The problem:
Set down the passage to read as it stands from "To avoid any" to "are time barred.", and nothing more.

== Collected material ==

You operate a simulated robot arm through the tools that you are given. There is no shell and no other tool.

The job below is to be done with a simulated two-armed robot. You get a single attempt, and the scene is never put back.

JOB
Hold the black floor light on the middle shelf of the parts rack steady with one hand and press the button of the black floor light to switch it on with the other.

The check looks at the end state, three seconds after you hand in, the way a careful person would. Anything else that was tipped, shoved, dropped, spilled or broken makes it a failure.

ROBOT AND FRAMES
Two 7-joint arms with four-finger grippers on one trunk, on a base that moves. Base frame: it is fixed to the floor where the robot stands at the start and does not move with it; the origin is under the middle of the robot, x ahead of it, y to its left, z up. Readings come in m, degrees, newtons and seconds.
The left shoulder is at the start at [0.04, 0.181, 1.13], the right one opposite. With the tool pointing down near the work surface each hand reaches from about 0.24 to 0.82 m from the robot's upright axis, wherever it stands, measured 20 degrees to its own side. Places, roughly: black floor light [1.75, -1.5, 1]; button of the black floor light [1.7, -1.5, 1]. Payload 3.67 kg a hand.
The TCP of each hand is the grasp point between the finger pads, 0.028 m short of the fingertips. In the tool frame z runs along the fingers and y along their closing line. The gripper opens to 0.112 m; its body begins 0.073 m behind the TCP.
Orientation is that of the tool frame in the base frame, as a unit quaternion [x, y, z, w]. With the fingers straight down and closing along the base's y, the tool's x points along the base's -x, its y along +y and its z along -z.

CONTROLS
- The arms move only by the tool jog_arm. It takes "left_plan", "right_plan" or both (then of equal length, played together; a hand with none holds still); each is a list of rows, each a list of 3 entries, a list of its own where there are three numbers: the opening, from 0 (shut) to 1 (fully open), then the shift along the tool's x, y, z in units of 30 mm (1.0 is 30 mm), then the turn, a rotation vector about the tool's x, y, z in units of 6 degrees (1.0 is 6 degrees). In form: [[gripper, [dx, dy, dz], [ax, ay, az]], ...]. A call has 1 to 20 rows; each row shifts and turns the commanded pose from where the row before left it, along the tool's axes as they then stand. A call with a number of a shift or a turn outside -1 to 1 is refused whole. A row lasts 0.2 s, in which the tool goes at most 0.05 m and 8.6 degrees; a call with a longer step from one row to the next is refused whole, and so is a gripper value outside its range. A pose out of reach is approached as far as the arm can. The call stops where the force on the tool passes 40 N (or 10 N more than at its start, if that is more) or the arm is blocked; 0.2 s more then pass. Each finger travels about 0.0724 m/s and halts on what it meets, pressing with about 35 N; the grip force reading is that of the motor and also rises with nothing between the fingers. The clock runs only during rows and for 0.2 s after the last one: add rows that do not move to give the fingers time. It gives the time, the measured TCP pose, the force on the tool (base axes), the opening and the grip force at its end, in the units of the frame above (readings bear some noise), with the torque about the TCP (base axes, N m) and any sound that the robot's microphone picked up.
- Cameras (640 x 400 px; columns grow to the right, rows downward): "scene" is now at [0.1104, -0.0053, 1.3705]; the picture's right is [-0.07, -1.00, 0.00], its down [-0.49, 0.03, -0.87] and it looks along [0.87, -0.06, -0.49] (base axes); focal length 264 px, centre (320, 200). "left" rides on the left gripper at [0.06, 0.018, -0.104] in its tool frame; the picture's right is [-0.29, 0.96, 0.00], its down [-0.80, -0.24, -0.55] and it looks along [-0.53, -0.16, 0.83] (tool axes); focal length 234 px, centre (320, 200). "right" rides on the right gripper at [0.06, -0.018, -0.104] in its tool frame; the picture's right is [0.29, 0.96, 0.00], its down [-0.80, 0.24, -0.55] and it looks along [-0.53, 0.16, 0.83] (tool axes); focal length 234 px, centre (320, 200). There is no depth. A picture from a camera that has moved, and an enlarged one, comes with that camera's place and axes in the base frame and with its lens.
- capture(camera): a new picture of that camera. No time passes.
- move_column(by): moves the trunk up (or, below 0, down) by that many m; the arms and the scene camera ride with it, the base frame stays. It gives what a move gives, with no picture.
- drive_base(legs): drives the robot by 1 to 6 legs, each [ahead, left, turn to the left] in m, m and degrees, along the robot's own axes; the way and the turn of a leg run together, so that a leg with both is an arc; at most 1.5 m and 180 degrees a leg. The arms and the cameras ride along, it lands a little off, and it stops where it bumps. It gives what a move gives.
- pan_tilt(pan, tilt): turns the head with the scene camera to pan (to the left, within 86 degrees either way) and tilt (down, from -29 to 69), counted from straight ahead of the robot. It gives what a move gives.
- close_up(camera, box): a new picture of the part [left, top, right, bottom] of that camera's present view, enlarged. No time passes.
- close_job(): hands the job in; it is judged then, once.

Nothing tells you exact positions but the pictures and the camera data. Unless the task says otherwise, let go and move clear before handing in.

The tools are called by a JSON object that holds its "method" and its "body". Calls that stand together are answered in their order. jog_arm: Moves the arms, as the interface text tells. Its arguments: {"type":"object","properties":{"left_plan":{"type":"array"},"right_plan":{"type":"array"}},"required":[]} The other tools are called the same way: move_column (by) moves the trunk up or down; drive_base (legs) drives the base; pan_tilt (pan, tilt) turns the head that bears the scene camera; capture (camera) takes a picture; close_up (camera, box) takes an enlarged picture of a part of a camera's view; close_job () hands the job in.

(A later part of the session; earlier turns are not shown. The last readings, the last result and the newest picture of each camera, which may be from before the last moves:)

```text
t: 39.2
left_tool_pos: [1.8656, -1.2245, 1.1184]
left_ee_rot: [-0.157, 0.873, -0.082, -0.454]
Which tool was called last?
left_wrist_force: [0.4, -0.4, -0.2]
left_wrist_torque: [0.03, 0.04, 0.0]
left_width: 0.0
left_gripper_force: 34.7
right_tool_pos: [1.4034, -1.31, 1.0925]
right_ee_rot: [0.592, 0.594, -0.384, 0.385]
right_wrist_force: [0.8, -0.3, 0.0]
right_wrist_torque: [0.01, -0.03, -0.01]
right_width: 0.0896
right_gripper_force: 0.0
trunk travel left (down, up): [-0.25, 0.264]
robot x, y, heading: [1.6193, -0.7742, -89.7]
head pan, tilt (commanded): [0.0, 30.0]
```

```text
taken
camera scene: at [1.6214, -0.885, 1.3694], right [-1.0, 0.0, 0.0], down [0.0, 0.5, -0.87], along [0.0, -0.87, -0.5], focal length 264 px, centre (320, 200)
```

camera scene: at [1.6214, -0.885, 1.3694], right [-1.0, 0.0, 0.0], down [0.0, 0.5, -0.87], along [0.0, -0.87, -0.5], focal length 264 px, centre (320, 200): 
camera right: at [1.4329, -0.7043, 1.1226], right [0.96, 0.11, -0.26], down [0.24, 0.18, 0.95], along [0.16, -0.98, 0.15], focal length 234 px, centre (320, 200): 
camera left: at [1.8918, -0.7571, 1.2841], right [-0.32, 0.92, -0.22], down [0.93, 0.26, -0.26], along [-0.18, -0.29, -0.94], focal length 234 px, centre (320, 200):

===
== Passage to read ==

In the event that a shortfall arises at the conveyancing stage, the case will be held by the Scottish Government until an agreement is reached.
A formal offer will only be made to a debtor where the Scottish Government is satisfied that it has obtained all necessary information, including planning consents, redemption figures, and in a Mortgage to Rent case has identified a social landlord committed to purchasing the property.
A formal offer will be made to all parties involved in the application, and will include a copy of the property single survey and any updated valuations.
The offer letter to creditors will stipulate:
- the debtor's application has been assessed as successful
- which parties are involved in the transaction
- the property value as set out in the single survey report (updated every four months). A copy of this report will be included with the offer letter
- the price which the social landlord will pay for the property (if Mortgage to Rent)
- the amount of secured debt owed to the creditor
- any shortfall agreement reached with the creditor (if applicable)
To avoid any unnecessary delay, creditors are asked to sign and return the offer letter if they agree to the terms within 14 days. Failure to return this may delay the conveyancing of the case.
In cases where a formal offer has been made, creditors are asked to consider suspending/limiting any interest charges or fees for a seven-week period to allow the case to complete. This is particularly beneficial where creditors have agreed a shortfall or where redemption figures are time barred.

===

Task solution:
To avoid any unnecessary delay, creditors are asked to sign and return the offer letter if they agree to the terms within 14 days. Failure to return this may delay the conveyancing of the case.
In cases where a formal offer has been made, creditors are asked to consider suspending/limiting any interest charges or fees for a seven-week period to allow the case to complete. This is particularly beneficial where creditors have agreed a shortfall or where redemption figures are time barred.